“Si hubiese un pueblo de dioses, estos se gobernarían democráticamente, pero un gobierno tan perfecto no conviene a los hombres”. J.J. Rousseau

Quiso Rousseau resaltar con esta frase la magnitud de las demandas que impone a los hombres un sistema político tan perfecto como la democracia, pues requiere de virtudes que parecen no estar al alcance de todos los seres humanos.

En cierto sentido tiene razón: la democracia demanda, más que cualquier otro sistema político, grandes virtudes ciudadanas. Ser un demócrata es una tarea exigente que requiere de formación continua, perseverancia y dedicación.

Sin embargo, se equivocó rotundamente Rousseau al reservarla exclusivamente para seres puros e inmaculados, libres de las pasiones que seducen al espíritu humano.

La idea fundacional de la democracia es la creencia en que los hombres podemos gobernarnos a nosotros mismos. Que todos, a pesar de las grandes diferencias que nos separan, tenemos la capacidad de guiar nuestras propias vidas tanto individual como colectivamente. Es el reconocimiento de que no existe un grupo de hombres con cualidades superiores para quienes se reserve el exclusivo derecho de gobernar.

Este reconocimiento tiene consecuencias imposibles de evadir. La primera y más importante es que la democracia se encuentra atada a los designios de seres imperfectos, y que por tanto no es infalible. Aunque, irónica y afortunadamente ha demostrado ser el sistema político que genera el mejor desempeño en materia de políticas públicas, su buen desempeño es más una consecuencia fortuita de su diseño institucional, que una meta intrínseca.

El objetivo central de la democracia no es producir los mejores resultados. Estando continuamente sujeta a la falibilidad humana, la democracia es en realidad el sistema político que admite e incorpora el error como parte de su esencia. Equivocarse, elegir los peores gobernantes para luego echarlos. Tomar decisiones, implementarlas, evaluarlas, mejorarlas y, de ser necesario, sustituirlas. Son acciones únicamente posibles en democracia, pues su institucionalidad está diseñada precisamente para someterse a los erráticos designios de seres falibles.

La democracia es el reconocimiento de que la búsqueda de la libertad, la justicia e incluso la verdad está atada siempre a esa inmensa capacidad humana de errar. Lo contrario, la visión de infalibilidad de los gobernantes es lo propio de los autoritarismos. La verdad no es democrática, no necesita dialogar sino imponerse e iluminar a quienes, segados por la ignorancia no logran distinguirla.

No se trata, sin embargo, de una oda a la estupidez. Reconocer el error como esencia de la democracia implica la necesidad de protegerse contra las equivocaciones más graves. Y nada más grave que aquello que nos condena eternamente. Nada puede, en consecuencia, ser definitivo salvo la protección de nuestras propias limitaciones.
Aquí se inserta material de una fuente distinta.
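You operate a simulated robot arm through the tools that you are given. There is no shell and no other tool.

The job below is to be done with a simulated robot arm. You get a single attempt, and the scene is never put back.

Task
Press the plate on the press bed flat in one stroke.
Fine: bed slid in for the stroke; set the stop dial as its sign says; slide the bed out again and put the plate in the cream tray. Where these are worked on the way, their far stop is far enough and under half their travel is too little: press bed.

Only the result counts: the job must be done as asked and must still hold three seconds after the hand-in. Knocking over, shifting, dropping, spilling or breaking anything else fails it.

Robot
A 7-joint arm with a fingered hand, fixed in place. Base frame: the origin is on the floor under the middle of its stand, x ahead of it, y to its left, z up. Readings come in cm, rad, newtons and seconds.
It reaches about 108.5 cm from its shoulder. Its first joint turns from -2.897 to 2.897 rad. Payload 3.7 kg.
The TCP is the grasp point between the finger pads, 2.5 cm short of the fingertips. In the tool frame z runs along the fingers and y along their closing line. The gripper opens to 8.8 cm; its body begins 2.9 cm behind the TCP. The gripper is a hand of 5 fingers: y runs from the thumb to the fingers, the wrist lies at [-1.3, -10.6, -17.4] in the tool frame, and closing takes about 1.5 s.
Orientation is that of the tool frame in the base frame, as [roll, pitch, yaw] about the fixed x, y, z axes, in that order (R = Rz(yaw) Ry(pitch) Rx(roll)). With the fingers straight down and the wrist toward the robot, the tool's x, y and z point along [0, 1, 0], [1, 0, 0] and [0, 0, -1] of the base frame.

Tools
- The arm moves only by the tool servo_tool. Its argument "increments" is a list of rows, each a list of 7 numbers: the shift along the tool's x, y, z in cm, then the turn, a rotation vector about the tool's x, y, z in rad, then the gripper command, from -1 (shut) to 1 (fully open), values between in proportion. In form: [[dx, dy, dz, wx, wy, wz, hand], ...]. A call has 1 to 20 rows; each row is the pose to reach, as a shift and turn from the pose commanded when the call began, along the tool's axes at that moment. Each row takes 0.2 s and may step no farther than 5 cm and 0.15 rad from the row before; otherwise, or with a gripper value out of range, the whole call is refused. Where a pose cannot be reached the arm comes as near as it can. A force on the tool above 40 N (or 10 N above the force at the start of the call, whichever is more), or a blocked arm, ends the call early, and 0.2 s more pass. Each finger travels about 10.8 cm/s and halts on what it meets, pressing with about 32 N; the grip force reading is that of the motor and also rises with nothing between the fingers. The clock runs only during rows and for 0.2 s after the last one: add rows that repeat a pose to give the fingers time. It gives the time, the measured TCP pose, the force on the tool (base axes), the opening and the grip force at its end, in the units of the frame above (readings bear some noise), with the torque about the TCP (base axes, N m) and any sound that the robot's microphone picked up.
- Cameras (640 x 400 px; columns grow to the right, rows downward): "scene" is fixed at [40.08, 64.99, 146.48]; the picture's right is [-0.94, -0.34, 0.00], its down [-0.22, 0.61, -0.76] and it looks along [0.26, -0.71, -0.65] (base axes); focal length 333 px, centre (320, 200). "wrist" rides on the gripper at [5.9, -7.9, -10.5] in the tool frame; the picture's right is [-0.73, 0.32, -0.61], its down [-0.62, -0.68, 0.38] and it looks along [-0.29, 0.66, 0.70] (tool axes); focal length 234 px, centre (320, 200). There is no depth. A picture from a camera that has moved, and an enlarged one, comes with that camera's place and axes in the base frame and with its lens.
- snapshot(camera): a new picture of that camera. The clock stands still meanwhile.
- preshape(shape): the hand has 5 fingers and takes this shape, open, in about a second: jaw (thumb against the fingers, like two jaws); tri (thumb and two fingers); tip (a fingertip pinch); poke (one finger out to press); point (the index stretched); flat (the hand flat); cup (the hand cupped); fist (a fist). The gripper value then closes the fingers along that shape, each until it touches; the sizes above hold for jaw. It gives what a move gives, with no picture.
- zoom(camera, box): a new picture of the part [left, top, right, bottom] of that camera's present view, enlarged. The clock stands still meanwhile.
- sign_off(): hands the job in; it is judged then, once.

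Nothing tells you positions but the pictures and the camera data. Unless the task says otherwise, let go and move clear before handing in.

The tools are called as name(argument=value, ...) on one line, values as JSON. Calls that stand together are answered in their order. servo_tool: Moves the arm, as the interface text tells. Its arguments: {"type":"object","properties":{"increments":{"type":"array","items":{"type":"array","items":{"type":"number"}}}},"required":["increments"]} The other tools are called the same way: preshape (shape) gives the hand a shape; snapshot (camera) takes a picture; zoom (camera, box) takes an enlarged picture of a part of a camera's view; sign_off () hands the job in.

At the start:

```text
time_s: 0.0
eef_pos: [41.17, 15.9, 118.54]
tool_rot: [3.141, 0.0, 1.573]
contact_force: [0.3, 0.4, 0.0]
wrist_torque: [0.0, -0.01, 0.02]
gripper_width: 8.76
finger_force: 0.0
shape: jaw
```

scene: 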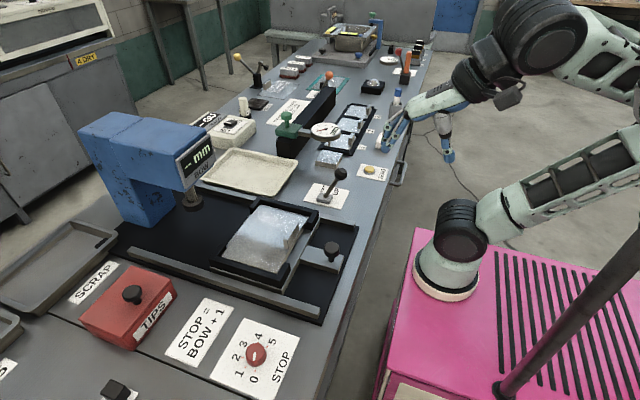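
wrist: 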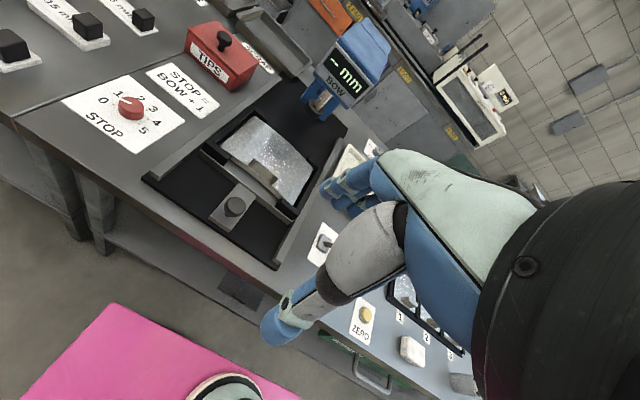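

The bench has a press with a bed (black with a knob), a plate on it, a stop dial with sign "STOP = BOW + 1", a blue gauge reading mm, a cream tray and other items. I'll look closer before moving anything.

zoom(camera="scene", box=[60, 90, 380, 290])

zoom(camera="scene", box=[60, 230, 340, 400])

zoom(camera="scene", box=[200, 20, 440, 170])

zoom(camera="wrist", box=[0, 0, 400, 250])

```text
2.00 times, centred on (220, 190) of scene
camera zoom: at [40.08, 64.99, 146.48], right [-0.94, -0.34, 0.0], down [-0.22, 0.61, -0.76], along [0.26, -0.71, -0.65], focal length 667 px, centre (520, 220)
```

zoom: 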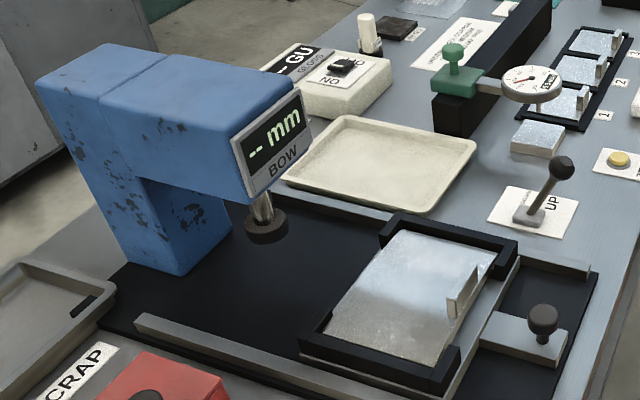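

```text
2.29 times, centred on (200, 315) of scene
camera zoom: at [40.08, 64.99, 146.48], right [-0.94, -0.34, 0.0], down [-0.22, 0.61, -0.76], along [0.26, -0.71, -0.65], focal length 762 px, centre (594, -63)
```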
Protección que toma en la actualidad la forma de mecanismos institucionales para preservar nuestras propias imperfecciones: los Derechos Humanos.

Tan grave como los errores eternos, es la permanencia reiterada en un mismo error. Puesto que somos seres falibles, toda decisión debe ser analizada y evaluada. Pero el error tiende a encubrirse a sí mismo. Por ello es indispensable cambiar periódicamente de gobierno, pues una evaluación imparcial y libre de obstáculos es solo posible cuando los gobernantes han dejado el poder.

El principio de la alternancia cumple así una doble función. Por un lado, nos protege de permanecer durante mucho tiempo cometiendo un mismo error, por el otro, nos permite identificar con claridad errores -y aciertos- cometidos.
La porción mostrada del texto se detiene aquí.